┏━━
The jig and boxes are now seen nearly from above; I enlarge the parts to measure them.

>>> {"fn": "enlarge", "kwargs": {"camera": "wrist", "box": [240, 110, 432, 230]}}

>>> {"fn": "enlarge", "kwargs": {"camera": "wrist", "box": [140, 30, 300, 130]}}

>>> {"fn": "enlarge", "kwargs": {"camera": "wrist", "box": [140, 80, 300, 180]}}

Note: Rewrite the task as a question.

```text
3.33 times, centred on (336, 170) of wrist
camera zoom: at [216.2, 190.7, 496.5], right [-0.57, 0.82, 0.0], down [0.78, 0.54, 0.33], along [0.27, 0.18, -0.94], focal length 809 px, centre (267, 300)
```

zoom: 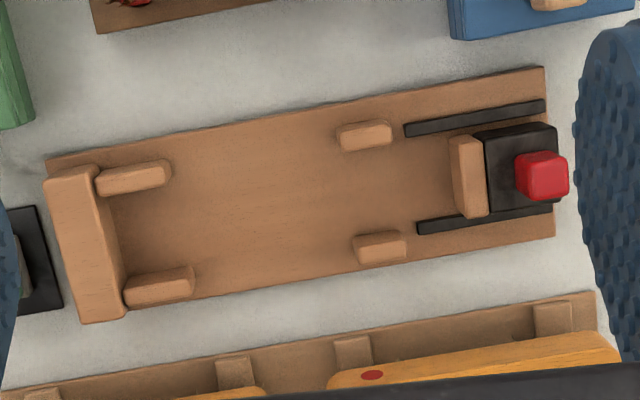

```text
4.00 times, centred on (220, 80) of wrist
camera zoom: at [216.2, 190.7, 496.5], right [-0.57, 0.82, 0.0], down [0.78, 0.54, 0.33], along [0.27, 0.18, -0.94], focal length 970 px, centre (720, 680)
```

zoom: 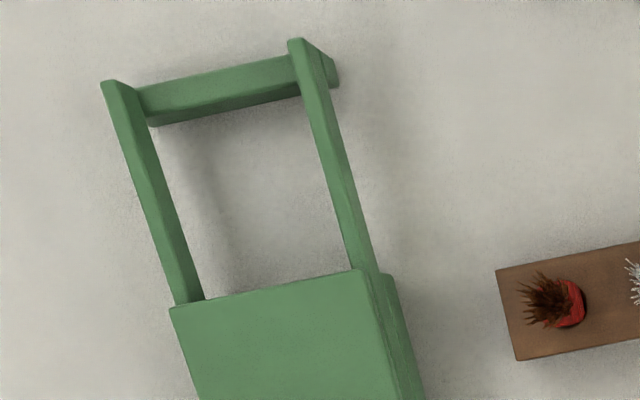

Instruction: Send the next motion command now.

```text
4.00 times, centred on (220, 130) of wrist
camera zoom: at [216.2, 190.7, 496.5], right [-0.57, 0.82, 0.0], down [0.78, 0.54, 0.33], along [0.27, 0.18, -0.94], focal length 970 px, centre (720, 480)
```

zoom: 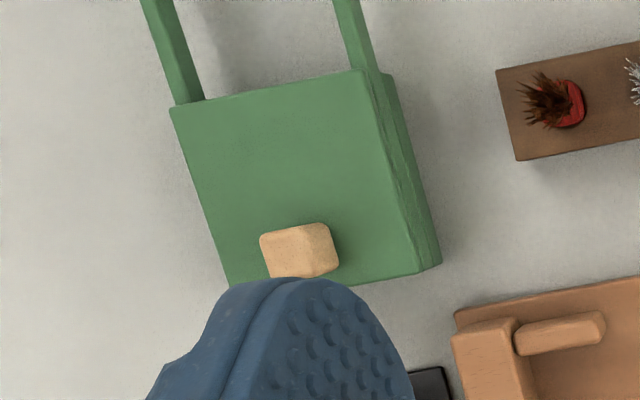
┗━━
Set down, unchanged, only the lines running from the line with "Note: Rewrite the task as a question." to the last line, including both. Pictures stay out of the copy.

Note: Rewrite the task as a question.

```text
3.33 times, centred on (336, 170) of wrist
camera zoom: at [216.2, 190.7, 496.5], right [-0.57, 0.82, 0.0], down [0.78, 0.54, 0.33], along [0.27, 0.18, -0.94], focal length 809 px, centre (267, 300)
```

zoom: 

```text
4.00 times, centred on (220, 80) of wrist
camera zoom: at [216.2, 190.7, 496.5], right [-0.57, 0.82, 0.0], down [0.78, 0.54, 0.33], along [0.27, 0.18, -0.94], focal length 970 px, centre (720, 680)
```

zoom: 

Instruction: Send the next motion command now.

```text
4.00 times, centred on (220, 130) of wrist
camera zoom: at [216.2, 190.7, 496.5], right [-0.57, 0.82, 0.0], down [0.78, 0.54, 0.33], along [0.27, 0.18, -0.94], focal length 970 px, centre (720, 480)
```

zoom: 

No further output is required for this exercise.